M. Barrette : Bien, vous êtes d'une
grande générosité. Je vais le prendre puis j'en suis très heureux. Alors,
allons-y. Alors, bonjour, M. Waterhouse.
M. Waterhouse (Steve) : M. le député.
M. Barrette : Bien, bienvenue, évidemment,
à cette commission-ci. Écoutez, je vais... pour le bénéfice de ceux qui nous écoutent, je vais quand même
établir une chose. Je ne pense pas que ça ait été établi précédemment. Le ministre nous a informés que vous aviez été consulté pour
la rédaction ou, du moins, la réflexion qui a mené à la rédaction du projet
de loi n° 95. C'est exact?
M. Waterhouse (Steve) : Bien, au
même titre que, présentement, je présente devant vous.
M. Barrette :
Non, non, je comprends, mais c'est parce que c'est important pour les gens qui
nous écoutent de savoir que vous avez participé à la rédaction du projet de
loi. Ce qui ne me dérange pas du tout, là.
M.
Waterhouse (Steve) : Bien,
je n'ai pas participé à la rédaction du projet de loi, M. le député, là, seulement à la politique...
M.
Caire : C'est à la politique
de cybersécurité, M. le député.
Le
Président (M. Simard) : M. le ministre, pour l'instant, la parole ne vous appartient pas. La parole
n'appartient qu'au député de La Pinière. Monsieur, veuillez poursuivre.

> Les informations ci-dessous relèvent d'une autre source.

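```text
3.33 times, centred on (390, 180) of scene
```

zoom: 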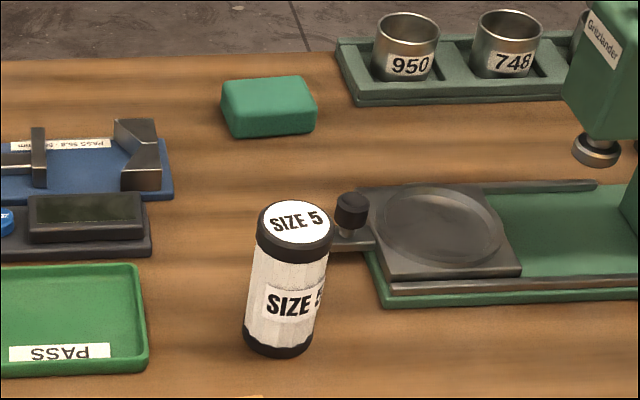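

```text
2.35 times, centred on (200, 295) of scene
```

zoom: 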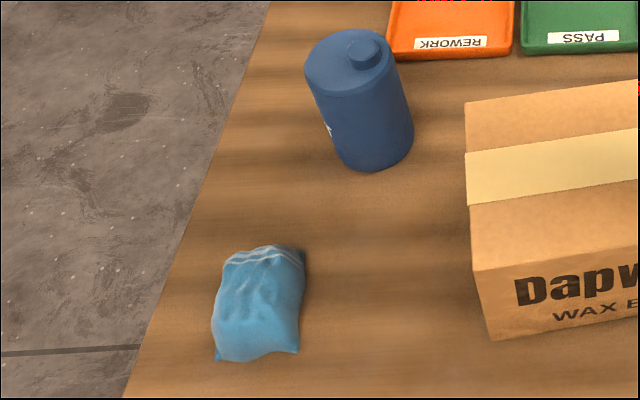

M. Barrette : Ce n'est pas grave,
M. Waterhouse. C'est simplement pour établir que vous avez été dans la
game, si vous préférez, là. Je ne veux pas vous prêter ni d'intentions ni de responsabilité.
Ça fait mon affaire que vous... Vous avez été là pendant le processus qui a
mené le ministre à déposer son projet de loi. Parce que, quand je lis votre
mémoire, votre mémoire est quand même critique, de façon significative, de la
situation actuelle.
• (10 h 10) •
M. Waterhouse (Steve) : Oui.
M. Barrette : Bon. Vous considérez,
quand je lis votre mémoire, que la situation actuelle en matière de... pas
juste de cybersécurité mais en matière de sécurité au sens global du terme...
qu'elle laisse à désirer. Et ce n'est pas une critique du gouvernement actuel
ni des précédents. C'est l'État qui est de même. L'État est rarement
contemporain dans sa gestion des données. Ça, on va dire ça comme ça. C'est ce
que vous constatez à la grandeur du gouvernement. Donc, il y a lieu d'agir.
M. Waterhouse (Steve) : Oui,
monsieur. C'est le constat aussi de d'autres professionnels de la cybersécurité
en province aussi.
M. Barrette : C'est d'autant plus
intéressant d'avoir ce bout de conversation là qu'on arrive avec un projet...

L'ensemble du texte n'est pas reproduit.